:: Goal ::
Write what comes next in the selection.

:: Selection ::

In this regard, ENZ enhancements for two-plasmon spontaneous emission were recently investigated [142] [a schematic of two-plasmon spontaneous emission is depicted in Fig. 14(a)]. This study was completed numerically with a model based on a doped semiconductor thin film with ENZ frequency at half the one-photon emission frequency. Due to the slow-light effects characteristic of ENZ materials, the two-plasmon spontaneous emission rate is shown to grow by up to six orders of magnitude and become comparable to the one-photon emission rate. In [207], ENZ cavities were investigated for their effect on quantum emitters, specifically their effect on decay dynamics. An ENZ spherical-shell cavity [as depicted in the left panel of Fig. 14(b)] was modeled numerically, and it was found that deforming the cavities external boundary has no effect on said cavity’s resonance frequency. However, the same is not true of the vacuum Rabi frequency, which could theoretically be tuned while the cavity’s resonance remains constant [see Fig. 14(b), right panel]. This behavior is unique to ENZ media and could enable several more novel quantum phenomena. In a more drastic approach, where a material’s $\epsilon$ and $\mu$ tend to zero, it has been shown that quantum vacuum fluctuations are suppressed [73].

:: Given information ::
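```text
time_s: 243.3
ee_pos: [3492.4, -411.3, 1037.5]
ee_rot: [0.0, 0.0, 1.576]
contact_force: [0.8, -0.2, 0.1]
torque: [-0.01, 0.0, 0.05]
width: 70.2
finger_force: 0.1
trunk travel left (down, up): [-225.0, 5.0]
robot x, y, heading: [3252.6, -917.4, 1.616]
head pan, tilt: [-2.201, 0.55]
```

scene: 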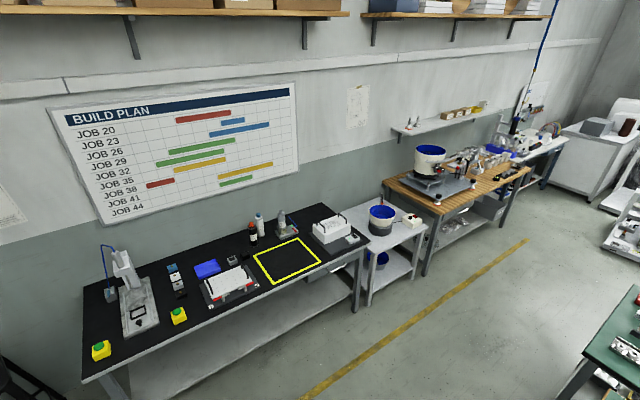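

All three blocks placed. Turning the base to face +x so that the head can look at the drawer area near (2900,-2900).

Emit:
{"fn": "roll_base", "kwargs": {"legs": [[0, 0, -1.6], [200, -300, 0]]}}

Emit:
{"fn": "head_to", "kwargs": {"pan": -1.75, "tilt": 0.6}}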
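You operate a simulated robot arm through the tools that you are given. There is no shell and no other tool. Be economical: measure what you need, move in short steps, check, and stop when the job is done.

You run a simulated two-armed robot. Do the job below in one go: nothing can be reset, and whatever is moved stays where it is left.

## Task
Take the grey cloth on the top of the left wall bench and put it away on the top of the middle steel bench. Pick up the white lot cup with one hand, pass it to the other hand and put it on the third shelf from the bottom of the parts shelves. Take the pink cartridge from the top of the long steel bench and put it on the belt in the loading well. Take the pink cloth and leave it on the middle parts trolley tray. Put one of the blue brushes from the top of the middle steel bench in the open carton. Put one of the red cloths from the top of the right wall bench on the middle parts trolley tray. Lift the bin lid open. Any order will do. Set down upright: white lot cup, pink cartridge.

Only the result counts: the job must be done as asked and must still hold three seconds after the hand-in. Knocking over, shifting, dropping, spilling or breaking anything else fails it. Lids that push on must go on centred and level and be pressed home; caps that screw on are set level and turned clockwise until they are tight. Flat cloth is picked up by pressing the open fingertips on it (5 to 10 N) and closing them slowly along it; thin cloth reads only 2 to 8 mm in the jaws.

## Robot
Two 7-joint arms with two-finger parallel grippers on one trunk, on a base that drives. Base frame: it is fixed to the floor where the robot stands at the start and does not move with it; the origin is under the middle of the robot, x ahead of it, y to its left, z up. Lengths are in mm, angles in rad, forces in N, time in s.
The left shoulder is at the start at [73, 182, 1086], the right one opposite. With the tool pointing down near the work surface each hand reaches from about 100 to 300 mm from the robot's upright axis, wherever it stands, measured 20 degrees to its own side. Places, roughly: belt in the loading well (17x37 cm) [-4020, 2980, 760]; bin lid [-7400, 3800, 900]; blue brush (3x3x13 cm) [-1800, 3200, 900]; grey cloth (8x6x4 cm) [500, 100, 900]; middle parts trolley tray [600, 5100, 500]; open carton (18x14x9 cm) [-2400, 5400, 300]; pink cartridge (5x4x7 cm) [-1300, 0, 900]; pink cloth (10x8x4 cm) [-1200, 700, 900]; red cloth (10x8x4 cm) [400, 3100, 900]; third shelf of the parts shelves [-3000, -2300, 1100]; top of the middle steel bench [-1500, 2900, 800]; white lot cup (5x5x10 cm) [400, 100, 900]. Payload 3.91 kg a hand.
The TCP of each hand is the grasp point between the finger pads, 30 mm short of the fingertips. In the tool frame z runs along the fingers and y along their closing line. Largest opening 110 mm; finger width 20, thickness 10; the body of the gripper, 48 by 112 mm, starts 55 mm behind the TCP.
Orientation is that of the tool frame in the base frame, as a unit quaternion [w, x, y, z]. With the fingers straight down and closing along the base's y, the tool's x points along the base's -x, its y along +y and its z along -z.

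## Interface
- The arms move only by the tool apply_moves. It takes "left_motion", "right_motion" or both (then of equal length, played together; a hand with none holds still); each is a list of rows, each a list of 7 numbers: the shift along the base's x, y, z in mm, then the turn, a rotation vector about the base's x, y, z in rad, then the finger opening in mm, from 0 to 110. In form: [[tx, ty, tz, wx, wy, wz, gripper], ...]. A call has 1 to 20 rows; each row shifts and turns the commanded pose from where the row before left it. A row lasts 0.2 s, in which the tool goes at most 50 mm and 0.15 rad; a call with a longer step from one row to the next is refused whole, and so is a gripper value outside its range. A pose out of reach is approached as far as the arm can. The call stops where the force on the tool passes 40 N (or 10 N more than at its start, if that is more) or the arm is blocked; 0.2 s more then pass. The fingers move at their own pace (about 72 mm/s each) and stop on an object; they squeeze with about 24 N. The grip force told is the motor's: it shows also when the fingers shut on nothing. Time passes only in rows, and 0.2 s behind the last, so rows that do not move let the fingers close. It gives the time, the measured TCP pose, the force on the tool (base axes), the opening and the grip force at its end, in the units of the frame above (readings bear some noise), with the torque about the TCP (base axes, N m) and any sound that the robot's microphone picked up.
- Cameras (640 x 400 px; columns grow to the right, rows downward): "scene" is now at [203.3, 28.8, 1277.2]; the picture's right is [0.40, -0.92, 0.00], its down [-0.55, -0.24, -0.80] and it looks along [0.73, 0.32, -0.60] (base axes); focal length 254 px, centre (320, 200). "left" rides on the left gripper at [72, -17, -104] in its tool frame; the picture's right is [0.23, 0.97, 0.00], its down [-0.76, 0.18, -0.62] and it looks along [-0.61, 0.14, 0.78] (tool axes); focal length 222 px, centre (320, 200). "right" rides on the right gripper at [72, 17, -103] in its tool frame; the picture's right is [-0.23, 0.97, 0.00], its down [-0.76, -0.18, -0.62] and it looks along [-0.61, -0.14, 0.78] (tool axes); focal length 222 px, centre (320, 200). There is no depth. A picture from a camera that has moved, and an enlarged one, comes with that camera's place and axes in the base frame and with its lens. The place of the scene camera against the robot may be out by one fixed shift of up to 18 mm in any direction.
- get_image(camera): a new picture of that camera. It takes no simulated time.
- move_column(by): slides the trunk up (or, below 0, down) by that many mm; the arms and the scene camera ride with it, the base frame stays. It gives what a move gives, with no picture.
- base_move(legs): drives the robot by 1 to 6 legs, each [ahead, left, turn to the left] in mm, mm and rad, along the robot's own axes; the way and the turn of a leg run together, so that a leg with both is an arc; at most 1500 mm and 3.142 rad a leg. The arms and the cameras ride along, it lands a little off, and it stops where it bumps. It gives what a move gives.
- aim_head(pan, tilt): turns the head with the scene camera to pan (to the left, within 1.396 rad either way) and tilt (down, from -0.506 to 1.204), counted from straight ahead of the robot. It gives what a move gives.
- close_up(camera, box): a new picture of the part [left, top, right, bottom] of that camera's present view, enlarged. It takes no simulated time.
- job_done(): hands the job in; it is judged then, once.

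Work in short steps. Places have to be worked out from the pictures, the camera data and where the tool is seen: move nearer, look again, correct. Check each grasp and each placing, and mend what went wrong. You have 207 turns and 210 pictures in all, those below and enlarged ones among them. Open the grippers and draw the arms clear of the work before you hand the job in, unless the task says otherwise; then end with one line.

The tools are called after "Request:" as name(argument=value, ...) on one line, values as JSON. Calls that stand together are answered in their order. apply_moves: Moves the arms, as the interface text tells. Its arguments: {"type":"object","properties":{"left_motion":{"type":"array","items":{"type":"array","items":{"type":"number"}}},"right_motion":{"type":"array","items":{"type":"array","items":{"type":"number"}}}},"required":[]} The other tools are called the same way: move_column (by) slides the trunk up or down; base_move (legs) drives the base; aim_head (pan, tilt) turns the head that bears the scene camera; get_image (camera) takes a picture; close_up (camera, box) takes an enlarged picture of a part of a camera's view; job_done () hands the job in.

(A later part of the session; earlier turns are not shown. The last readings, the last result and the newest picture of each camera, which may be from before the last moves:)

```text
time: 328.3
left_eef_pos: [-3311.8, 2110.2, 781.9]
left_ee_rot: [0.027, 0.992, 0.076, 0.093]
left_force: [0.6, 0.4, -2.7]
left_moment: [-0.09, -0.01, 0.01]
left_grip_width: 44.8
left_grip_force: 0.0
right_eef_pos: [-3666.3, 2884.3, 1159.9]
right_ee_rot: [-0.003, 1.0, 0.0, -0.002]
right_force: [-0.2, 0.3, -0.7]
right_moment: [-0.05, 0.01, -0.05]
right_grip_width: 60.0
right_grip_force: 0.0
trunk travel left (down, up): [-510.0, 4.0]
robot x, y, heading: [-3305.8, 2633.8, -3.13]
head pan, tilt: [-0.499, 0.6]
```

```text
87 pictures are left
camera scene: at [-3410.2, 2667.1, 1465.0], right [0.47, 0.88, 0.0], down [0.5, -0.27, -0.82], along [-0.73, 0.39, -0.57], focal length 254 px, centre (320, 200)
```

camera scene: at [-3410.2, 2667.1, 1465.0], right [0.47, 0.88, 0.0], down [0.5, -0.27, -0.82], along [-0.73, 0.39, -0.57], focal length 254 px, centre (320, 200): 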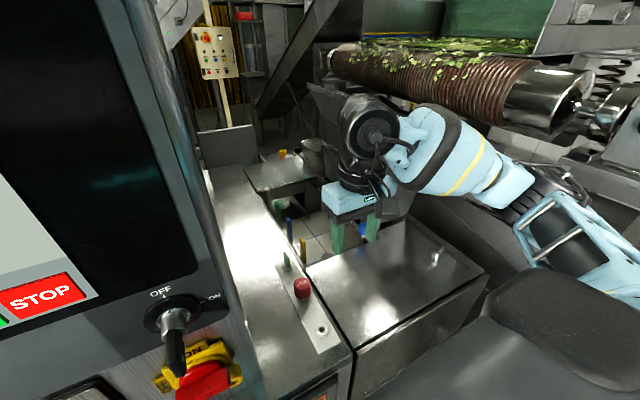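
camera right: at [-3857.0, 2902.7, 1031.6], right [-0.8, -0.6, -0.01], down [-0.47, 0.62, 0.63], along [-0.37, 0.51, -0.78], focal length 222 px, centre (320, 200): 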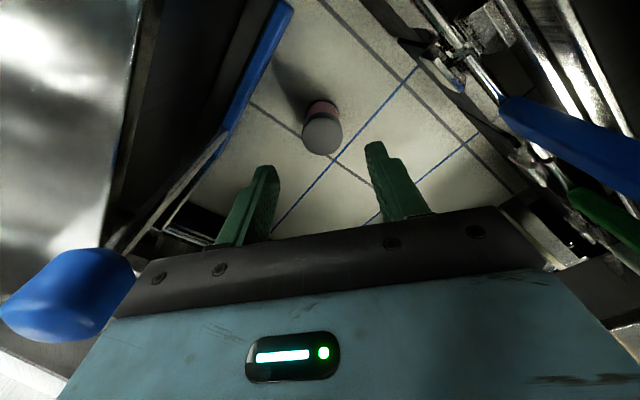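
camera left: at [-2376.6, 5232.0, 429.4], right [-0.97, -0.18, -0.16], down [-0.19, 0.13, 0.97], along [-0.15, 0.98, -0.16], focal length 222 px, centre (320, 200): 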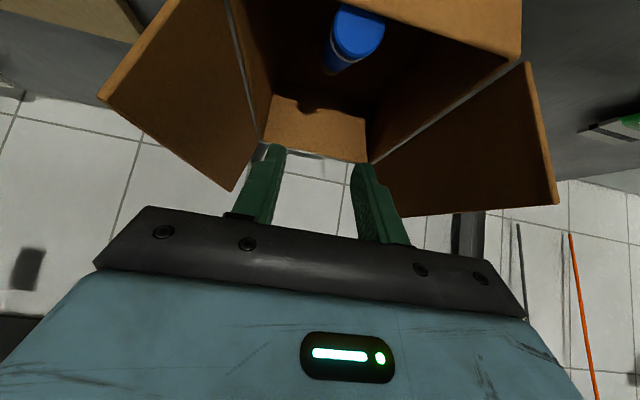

:: Final result ::
 

Figure 14. (a) Left diagram is a one-photon emission process for a degenerately doped semiconductor, whereas the right diagram is for two-plasmon spontaneous emission [142]. (b) Right panel shows the geometry of the ENZ cavity investigated in [207]. The red line in the right panel shows cavity resonance as a function of outer shell radius, whereas the blue line shows vacuum Rabi frequency. Both are normalized to the same frequency. (c) The left panel is a rendition of an ENZ quantum network, where the electric field is depicted in red. The blue circle highlights the coherence radius for quantum information. The right panel shows a comparison of electric field intensity in an ENZ waveguide (blue) as compared with air (black) as a function of distance from a central source [72]. (a) and (b) reprinted from [142] and 72] under a Creative Commons license.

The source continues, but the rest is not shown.